Critics expressed disappointment that the director after setting up such a brilliant concept for his film should allow the narrative to settle down into yet another you-and-me-against-the-world love story. I disagree for two reasons: 1) I find David and his girl (as played by Farrell and Weisz) remarkably persuasive, a pair of childlike lovers deadpanning their melancholy way through an uncaring largely malevolent universe, and 2) I consider Lanthimos' moves here as perverse as anything he has ever done, committed this time not against the audience as a whole but specifically against his fans, who likely wanted more of what they enjoyed in Dogtooth. Granted command of an international production and a cast of mostly Hollywood actors (a talented lot, to be honest) one may want to ask: is he selling out with this second storyline, or parodying a unique filmmaker selling out? I say the latter, if only because he plays the role with such conviction (I know how it sounds: "Is he giving a shallow performance or parodying the idea of a shallow performance? I say the latter, because his shallowness has such conviction").

Don't we often demand that artists hold fast to their 'artistic integrity'--but when they do we complain about their lack of flexibility, of growth? Isn't Lanthimos' defecating in the face of expectations something of a retreat but not really surrender, a reason to celebrate as opposed to condemn? So we end up with a surprisingly poignant love story (in my book) instead of yet another twisted black comedy, as folks were hoping--is this such a bad thing?

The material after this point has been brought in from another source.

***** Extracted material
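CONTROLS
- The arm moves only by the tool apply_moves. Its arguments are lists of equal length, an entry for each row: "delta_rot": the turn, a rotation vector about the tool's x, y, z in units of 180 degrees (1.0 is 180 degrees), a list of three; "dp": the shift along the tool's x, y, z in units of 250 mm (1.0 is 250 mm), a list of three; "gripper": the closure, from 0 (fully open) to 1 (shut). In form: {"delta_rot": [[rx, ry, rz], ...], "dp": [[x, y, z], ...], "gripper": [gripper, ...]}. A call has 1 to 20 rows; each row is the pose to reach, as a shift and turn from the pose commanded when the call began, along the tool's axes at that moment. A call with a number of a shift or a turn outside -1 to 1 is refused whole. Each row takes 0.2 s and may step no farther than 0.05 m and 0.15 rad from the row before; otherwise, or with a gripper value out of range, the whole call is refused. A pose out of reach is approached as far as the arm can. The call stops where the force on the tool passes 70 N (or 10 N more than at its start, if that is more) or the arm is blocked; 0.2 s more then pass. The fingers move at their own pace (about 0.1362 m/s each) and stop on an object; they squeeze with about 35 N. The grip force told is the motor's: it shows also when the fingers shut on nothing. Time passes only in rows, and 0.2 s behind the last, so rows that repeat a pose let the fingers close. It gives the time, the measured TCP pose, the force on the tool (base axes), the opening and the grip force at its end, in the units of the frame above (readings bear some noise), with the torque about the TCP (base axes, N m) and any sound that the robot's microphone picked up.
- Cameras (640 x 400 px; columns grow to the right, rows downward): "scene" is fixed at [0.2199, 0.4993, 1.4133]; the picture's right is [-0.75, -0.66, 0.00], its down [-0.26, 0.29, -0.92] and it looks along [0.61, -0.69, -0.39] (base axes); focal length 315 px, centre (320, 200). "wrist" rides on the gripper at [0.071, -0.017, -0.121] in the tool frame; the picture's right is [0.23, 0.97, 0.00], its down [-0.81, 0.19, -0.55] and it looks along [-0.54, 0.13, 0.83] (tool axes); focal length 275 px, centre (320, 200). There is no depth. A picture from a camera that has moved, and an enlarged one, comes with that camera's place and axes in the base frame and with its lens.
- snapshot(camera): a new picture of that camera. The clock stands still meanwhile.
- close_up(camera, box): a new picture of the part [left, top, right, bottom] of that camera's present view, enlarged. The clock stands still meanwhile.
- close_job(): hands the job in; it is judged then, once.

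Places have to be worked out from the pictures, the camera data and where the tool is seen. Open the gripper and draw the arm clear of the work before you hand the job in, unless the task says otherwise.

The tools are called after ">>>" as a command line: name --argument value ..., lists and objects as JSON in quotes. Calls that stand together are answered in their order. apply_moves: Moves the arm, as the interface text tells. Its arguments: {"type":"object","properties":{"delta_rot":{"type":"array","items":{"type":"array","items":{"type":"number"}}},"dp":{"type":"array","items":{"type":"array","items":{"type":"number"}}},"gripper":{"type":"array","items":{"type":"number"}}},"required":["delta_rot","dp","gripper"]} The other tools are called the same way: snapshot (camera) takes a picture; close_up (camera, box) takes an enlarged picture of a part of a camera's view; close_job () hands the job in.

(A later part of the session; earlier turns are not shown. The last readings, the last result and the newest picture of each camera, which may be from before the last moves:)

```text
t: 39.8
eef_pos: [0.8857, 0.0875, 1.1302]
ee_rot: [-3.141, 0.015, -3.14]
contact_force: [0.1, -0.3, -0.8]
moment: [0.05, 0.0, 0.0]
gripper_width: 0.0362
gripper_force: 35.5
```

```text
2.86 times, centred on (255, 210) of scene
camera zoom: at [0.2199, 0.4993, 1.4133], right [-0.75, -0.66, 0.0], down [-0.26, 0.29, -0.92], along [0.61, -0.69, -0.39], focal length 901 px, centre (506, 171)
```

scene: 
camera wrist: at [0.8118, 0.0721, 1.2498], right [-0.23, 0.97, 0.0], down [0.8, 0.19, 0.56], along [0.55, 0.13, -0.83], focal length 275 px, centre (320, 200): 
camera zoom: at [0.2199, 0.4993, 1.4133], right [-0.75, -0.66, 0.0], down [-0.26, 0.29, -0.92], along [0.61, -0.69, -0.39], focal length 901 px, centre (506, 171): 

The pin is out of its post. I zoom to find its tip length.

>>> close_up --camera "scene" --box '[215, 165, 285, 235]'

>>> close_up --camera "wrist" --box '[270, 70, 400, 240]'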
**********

For the film Lanthimos applies the spare surrealism of Dogtooth to the lush precipitously coastal landscapes that ring Kenmare Bay. We don't see much of the head-on Wes Anderson-style diorama shots Lanthimos is so fond of, but we do get a sense of the everyday underpinning the bizarre, in this film's case a beautiful resort town swarming with unexplained creatures: donkeys, rabbits, fish, ponies, cats, dogs (by far the most common, being the failed guests' most popular choice), pigs, peacocks, at one point even a camel. Yes, The Lobster is worth seeing, if only for the sight of a camel grazing along a semi-civilized Irish coast.